Well, we have some good news. Led by the new Chairman of the Ways and Means Committee, Kevin Brady, House Republicans have unveiled a new plan that it far, far better. Instead of being hemmed in by self-imposed constraints of static revenue and distributional neutrality, their two guidelines were dynamic revenue neutrality and no tax increase for any income group.
With those far more sensible constraints, they were able to put together a plan that was almost entirely positive. Let’s look at the key features, keeping in mind these theoretical principles that should guide tax reform.
- The lowest possible tax rate – High tax rates on work and entrepreneurship make no sense if the goal is faster growth and more competitiveness.
- No double taxation – It is foolish to penalize capital formation (and thereby wages) by imposing extra layers of tax on income that is saved and invested.
- No loopholes or special preferences – The tax code shouldn’t be riddled with corrupt deductions, exemptions, exclusions, credits, and other goodies.
What’s Great
Here are the features that send a tingle up my leg (apologies to Chris Matthews).
No value-added tax – One worrisome development is that Senators Rand Paul and Ted Cruz included value-added taxes in their otherwise good tax plans. This was a horrible mistake. A value-added tax may be fine in theory, but giving politicians another source of revenue without permanently abolishing the income tax would be a tragic mistake. So when I heard that House Republicans were putting together a tax plan, I understandably was worried about the possibility of a similar mistake. I can now put my mind at rest. There’s no VAT in the plan.

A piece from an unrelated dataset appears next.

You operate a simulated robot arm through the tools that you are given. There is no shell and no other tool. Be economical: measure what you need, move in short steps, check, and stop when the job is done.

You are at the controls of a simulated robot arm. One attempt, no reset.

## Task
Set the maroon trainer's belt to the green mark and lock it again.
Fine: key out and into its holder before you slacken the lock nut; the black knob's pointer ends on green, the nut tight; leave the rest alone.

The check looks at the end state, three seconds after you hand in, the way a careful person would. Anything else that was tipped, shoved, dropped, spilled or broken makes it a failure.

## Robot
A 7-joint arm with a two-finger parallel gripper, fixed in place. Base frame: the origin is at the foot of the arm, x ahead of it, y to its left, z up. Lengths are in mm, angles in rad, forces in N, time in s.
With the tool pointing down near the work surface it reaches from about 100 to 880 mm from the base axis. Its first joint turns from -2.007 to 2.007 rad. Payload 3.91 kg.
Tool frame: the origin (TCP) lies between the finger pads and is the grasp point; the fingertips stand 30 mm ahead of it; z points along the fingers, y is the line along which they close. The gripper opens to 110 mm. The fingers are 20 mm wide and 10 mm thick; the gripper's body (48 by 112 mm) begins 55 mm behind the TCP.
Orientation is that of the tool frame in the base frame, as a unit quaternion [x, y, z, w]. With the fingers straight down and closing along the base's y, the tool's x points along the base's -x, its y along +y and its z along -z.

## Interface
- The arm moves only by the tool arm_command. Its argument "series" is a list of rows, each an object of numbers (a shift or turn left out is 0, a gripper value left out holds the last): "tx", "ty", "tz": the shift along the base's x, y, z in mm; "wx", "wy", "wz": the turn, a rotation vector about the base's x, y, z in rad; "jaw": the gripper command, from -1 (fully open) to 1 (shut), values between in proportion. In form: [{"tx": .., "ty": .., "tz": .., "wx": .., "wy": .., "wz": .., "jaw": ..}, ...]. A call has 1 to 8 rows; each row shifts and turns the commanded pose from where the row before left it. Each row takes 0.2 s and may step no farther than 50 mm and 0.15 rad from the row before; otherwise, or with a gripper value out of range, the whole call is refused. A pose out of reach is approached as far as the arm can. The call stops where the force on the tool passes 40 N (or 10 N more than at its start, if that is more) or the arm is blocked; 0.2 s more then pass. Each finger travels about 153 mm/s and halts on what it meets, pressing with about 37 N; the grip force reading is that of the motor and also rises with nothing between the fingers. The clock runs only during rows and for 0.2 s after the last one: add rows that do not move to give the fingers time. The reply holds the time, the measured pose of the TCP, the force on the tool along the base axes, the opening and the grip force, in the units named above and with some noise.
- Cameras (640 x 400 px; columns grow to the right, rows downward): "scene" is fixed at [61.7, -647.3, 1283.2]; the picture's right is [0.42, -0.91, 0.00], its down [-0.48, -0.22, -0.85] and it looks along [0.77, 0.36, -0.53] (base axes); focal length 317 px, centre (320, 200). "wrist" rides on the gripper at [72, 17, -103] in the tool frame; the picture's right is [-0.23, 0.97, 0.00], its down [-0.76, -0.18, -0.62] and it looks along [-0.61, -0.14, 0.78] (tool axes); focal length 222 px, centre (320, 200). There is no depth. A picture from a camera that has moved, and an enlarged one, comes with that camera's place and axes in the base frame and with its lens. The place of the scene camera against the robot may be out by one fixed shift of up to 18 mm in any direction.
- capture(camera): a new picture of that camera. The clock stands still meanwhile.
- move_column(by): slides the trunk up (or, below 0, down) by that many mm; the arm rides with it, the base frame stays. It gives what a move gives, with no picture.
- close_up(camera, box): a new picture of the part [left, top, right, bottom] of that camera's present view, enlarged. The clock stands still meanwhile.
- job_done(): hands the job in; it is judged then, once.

Death tax repeal – Perhaps the most pure (and therefore destructive) form of double taxation is the death tax, which also is immoral since it imposes another layer of tax simply because someone dies. This egregious tax is fully repealed.
No state and local tax deduction – If it’s wrong to subsidize particular activities with special tax breaks, it’s criminally insane to use the tax code to encourage higher tax rates in states such as New York and California. So it’s excellent news that House GOPers are getting rid of the deduction for state and local taxes.
No tax bias against new investment – Another very foolish provision of the tax code is depreciation, which forces companies to pretend some of their current investment costs take place in the future. This misguided approach is replaced with expensing, which allows companies to deduct investments when they occur.
What’s Really Good
Here are the features that give me a warm and fuzzy feeling.
A 20 percent corporate tax rate – America’s corporate tax system arguably is the worst in the developed world, with a very high rate and onerous rules that make it difficult to compete in world markets. A 20 percent rate is a significant step in the right direction.
A 25 percent small business tax rate – Most businesses are not traditional corporations. Instead, they file using the individual portion of the tax code (using forms such as “Schedule C”). Lowering the tax rate on business income to 25 percent will help these Subchapter-S corporations, partnerships, and sole proprietorships.
Territorial taxation – For a wide range of reasons, including sovereignty, simplicity, and competitiveness, nations should only tax economic activity within their borders. The House GOP plan does that for business income, but apparently does not extend that proper treatment to individual capital income or individual labor income.
By shifting to this more sensibly designed system of business taxation, the Republican plan will eliminate any incentive for corporate inversions and make America a much more attractive place for multinational firms.
What’s Decent but Uninspiring
Here are the features that I like but don’t go far enough.
Slight reduction in top tax rate on work and entrepreneurship – The top tax rate is reduced to 33 percent. That’s better than the current top rate of 39.6 percent, but still significantly higher than the 28 percent top rate when Reagan left office.
Less double taxation of savings – The plan provides a 50-percent exclusion for individual capital income, which basically means that there’s double taxation of interest, dividends, and capital gains, but at only half the normal rate of tax. There’s also some expansion of tax-neutral savings accounts, which would allow some saving and investment fully protected from double taxation.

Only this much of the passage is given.